# Listed entries

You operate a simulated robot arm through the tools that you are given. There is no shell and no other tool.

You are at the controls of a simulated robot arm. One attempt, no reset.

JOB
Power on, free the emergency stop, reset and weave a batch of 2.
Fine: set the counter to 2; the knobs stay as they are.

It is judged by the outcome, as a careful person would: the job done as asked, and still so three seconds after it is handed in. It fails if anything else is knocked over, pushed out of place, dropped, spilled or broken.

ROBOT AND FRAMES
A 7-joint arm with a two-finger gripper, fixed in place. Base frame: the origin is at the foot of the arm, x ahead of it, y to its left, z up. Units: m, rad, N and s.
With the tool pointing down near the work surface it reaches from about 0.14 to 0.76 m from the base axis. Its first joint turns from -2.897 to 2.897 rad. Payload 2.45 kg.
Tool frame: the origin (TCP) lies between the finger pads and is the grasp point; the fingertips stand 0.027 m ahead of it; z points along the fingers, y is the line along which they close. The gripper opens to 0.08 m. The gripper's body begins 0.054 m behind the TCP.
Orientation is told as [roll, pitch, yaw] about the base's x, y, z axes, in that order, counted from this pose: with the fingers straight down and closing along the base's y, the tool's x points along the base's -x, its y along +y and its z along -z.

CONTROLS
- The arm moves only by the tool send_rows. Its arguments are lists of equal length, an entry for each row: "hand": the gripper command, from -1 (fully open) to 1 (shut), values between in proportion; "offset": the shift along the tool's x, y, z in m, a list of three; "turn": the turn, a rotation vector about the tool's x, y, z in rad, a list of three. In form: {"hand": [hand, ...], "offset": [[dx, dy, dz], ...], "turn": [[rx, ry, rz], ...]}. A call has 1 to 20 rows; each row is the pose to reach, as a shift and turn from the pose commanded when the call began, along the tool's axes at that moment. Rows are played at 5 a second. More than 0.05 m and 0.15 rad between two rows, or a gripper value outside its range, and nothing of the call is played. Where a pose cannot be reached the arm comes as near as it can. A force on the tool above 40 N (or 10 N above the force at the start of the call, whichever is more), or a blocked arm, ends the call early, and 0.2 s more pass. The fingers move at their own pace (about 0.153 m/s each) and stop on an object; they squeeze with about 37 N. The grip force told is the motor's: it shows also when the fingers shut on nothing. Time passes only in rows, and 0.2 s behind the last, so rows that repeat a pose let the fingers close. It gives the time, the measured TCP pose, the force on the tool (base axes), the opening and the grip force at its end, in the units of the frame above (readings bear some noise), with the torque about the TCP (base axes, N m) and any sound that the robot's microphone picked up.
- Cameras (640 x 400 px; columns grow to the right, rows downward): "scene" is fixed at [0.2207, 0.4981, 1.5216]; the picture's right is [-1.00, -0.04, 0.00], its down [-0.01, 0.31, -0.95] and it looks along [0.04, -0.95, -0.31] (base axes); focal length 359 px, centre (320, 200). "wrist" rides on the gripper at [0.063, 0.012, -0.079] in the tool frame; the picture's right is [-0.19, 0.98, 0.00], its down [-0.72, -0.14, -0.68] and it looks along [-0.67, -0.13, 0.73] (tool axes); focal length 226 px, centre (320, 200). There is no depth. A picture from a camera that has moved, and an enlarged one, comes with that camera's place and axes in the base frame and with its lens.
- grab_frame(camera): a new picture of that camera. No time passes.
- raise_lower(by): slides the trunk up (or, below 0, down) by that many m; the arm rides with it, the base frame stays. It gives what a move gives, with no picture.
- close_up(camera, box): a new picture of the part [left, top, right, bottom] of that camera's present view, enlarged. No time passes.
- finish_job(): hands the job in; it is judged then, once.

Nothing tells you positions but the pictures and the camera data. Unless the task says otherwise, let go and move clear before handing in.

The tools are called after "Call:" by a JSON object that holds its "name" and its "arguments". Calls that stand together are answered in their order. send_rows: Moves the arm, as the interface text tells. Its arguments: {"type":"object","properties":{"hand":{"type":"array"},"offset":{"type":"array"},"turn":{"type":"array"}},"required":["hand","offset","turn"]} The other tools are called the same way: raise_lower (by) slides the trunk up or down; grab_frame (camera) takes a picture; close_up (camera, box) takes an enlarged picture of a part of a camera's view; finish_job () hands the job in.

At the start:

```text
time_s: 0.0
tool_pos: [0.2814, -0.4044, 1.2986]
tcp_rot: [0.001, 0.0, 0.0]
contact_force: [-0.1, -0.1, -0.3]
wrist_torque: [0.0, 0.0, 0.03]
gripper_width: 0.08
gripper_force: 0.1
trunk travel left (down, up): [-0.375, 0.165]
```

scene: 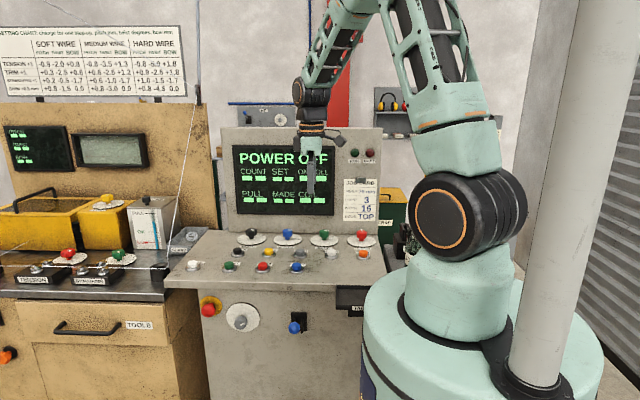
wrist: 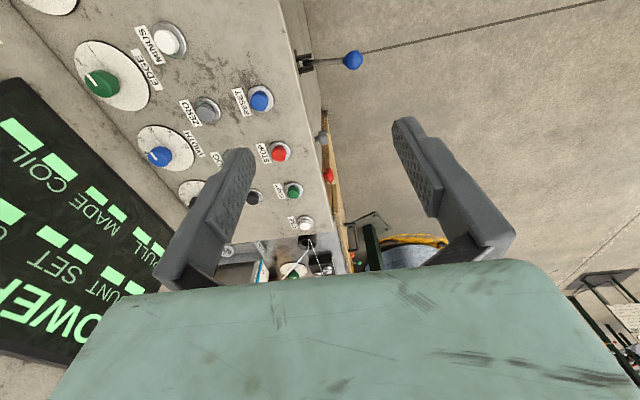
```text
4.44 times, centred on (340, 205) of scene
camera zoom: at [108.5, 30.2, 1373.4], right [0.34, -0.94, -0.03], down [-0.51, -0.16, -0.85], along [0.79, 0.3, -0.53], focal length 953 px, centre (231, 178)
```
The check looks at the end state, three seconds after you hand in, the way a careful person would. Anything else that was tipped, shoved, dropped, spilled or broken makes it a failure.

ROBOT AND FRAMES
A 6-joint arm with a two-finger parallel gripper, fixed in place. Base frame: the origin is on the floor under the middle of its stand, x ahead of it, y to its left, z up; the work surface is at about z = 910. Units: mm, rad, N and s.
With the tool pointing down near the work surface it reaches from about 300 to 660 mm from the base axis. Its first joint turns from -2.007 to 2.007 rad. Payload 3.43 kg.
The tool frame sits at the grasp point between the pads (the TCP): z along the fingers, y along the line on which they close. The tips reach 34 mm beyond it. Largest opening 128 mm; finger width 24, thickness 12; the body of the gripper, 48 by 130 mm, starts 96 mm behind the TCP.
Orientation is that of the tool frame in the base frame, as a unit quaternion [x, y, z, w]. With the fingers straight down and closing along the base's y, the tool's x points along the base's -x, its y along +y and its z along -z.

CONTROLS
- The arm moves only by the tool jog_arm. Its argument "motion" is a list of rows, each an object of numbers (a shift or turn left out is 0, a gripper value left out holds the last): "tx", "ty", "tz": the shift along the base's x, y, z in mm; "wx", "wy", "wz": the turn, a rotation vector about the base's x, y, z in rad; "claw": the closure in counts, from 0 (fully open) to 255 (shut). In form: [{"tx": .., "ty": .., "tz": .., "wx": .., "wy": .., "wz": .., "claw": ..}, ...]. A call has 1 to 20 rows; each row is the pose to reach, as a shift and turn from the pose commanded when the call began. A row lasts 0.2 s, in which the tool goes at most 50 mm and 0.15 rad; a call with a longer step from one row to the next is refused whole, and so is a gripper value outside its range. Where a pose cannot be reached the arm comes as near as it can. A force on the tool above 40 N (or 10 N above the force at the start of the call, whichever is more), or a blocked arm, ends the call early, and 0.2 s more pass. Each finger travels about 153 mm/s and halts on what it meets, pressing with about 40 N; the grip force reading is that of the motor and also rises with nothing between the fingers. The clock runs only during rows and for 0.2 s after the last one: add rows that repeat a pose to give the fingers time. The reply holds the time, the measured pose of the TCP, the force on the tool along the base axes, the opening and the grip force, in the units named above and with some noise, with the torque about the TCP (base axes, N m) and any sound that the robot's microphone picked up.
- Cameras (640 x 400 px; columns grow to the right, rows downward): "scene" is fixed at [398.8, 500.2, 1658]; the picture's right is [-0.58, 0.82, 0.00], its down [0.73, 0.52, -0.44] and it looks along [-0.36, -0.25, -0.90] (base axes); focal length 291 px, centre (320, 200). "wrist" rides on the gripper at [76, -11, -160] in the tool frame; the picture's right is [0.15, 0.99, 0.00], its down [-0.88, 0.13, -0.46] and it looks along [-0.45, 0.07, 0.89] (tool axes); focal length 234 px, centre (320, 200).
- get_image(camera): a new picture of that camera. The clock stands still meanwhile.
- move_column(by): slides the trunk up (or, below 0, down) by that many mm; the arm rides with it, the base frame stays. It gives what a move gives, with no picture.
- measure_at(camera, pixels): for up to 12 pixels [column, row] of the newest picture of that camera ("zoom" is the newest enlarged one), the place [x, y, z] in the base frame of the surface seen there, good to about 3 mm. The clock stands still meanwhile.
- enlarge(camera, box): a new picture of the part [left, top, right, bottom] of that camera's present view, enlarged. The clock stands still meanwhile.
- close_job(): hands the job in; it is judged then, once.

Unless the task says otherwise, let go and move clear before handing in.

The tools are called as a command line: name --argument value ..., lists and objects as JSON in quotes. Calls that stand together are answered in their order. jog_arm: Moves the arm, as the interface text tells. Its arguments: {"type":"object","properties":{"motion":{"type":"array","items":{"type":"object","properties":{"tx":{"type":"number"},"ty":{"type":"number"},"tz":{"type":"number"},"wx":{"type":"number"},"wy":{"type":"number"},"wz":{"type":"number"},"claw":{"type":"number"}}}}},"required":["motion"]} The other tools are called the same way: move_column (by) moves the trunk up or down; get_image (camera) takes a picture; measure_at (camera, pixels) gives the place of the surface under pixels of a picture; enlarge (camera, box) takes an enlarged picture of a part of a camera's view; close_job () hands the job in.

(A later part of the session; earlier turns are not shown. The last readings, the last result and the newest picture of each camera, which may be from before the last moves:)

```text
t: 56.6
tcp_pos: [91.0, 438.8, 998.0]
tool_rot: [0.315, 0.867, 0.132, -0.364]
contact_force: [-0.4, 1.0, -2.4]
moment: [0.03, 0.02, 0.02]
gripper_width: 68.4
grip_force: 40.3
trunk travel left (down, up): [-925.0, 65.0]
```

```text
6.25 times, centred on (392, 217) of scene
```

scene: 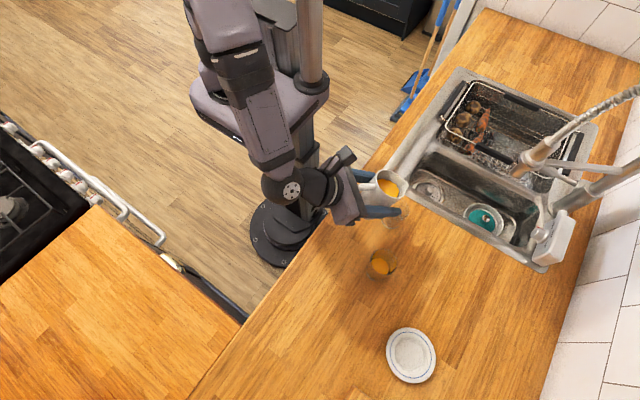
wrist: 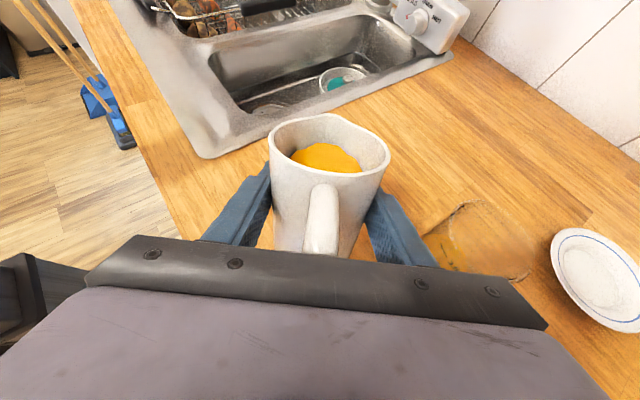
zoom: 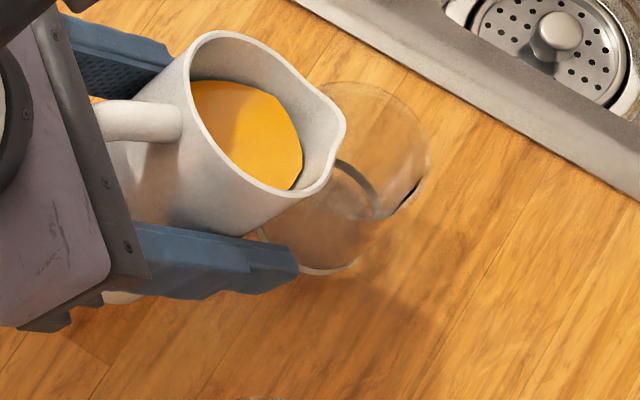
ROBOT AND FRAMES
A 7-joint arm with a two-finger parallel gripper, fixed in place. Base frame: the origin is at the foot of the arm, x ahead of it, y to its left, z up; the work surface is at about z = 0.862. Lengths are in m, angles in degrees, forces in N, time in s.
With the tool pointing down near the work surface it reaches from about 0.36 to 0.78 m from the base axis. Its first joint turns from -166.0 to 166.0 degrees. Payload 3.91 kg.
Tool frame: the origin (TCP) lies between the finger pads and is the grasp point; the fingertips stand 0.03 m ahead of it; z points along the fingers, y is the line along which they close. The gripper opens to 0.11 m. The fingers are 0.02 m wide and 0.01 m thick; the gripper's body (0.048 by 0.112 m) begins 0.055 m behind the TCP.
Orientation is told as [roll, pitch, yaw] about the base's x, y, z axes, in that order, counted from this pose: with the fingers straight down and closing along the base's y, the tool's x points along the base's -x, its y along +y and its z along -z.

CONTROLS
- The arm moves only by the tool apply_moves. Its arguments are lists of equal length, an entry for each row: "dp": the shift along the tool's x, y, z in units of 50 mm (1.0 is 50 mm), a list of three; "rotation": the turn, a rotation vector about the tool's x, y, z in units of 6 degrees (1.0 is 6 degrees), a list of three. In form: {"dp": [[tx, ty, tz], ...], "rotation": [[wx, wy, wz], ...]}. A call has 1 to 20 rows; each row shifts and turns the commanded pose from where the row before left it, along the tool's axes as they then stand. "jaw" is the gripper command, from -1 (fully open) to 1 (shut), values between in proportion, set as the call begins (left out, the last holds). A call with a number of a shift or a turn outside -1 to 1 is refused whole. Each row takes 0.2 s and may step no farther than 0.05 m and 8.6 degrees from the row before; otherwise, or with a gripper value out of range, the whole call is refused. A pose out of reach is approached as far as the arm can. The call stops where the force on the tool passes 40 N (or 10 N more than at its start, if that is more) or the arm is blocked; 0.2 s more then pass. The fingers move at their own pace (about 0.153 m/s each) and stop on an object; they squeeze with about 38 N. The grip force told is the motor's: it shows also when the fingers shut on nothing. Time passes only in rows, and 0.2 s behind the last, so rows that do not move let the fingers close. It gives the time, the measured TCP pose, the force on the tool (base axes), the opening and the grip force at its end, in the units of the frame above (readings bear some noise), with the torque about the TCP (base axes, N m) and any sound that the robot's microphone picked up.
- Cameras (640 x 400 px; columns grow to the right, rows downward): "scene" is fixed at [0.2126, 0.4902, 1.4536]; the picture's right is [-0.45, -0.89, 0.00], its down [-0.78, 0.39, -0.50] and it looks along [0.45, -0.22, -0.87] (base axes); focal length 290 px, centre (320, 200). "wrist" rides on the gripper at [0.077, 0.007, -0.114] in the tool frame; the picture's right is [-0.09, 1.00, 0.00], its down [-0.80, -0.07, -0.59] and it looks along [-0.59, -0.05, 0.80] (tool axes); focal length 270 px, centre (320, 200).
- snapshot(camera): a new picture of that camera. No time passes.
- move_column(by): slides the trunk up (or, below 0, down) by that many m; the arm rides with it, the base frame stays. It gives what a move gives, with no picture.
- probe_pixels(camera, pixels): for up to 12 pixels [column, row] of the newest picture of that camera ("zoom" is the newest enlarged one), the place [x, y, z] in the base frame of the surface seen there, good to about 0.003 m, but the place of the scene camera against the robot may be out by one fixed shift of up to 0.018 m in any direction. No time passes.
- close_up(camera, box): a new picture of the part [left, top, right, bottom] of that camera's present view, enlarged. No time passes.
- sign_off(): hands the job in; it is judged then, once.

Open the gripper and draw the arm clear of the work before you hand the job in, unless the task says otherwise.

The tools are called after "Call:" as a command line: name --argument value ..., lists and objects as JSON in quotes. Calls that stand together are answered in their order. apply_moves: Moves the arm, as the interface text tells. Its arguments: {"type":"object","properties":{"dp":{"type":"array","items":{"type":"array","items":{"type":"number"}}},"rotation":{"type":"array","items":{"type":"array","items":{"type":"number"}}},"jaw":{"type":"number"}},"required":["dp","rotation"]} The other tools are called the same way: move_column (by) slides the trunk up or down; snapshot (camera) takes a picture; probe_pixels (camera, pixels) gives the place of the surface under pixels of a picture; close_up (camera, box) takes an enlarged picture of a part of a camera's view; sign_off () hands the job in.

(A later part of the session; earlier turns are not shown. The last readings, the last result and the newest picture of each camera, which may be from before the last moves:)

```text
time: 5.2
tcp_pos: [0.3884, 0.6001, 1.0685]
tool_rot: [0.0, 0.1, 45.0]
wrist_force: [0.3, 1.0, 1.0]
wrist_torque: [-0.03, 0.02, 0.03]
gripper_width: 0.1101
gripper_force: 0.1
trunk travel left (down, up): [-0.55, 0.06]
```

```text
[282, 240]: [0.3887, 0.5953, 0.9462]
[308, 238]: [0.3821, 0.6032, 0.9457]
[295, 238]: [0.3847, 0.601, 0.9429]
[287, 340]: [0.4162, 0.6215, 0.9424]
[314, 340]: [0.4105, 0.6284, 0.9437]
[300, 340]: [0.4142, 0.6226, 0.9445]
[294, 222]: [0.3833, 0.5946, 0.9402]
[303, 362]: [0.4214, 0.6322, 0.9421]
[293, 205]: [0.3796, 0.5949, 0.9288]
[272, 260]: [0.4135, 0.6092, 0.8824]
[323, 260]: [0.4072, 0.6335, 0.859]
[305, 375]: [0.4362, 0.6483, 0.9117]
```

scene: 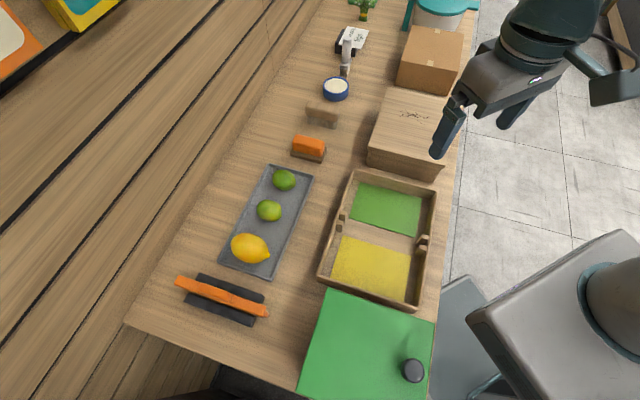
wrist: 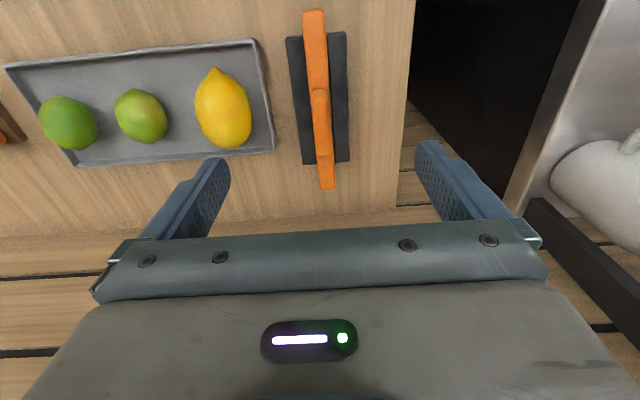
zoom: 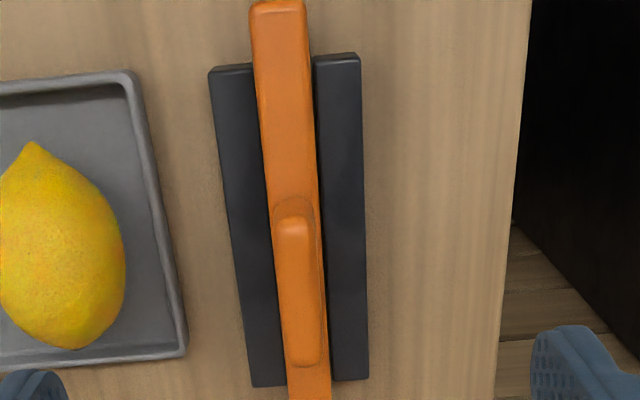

# What needs to be done
Repeat the line containing "Open the gripper" and every line after it up to the end of the material above, exactly as they stand, minus the pictures.

# Result
Open the gripper and draw the arm clear of the work before you hand the job in, unless the task says otherwise.

The tools are called after "Call:" as a command line: name --argument value ..., lists and objects as JSON in quotes. Calls that stand together are answered in their order. apply_moves: Moves the arm, as the interface text tells. Its arguments: {"type":"object","properties":{"dp":{"type":"array","items":{"type":"array","items":{"type":"number"}}},"rotation":{"type":"array","items":{"type":"array","items":{"type":"number"}}},"jaw":{"type":"number"}},"required":["dp","rotation"]} The other tools are called the same way: move_column (by) slides the trunk up or down; snapshot (camera) takes a picture; probe_pixels (camera, pixels) gives the place of the surface under pixels of a picture; close_up (camera, box) takes an enlarged picture of a part of a camera's view; sign_off () hands the job in.

(A later part of the session; earlier turns are not shown. The last readings, the last result and the newest picture of each camera, which may be from before the last moves:)

```text
time: 5.2
tcp_pos: [0.3884, 0.6001, 1.0685]
tool_rot: [0.0, 0.1, 45.0]
wrist_force: [0.3, 1.0, 1.0]
wrist_torque: [-0.03, 0.02, 0.03]
gripper_width: 0.1101
gripper_force: 0.1
trunk travel left (down, up): [-0.55, 0.06]
```

```text
[282, 240]: [0.3887, 0.5953, 0.9462]
[308, 238]: [0.3821, 0.6032, 0.9457]
[295, 238]: [0.3847, 0.601, 0.9429]
[287, 340]: [0.4162, 0.6215, 0.9424]
[314, 340]: [0.4105, 0.6284, 0.9437]
[300, 340]: [0.4142, 0.6226, 0.9445]
[294, 222]: [0.3833, 0.5946, 0.9402]
[303, 362]: [0.4214, 0.6322, 0.9421]
[293, 205]: [0.3796, 0.5949, 0.9288]
[272, 260]: [0.4135, 0.6092, 0.8824]
[323, 260]: [0.4072, 0.6335, 0.859]
[305, 375]: [0.4362, 0.6483, 0.9117]
```

scene: 
wrist: 
zoom: 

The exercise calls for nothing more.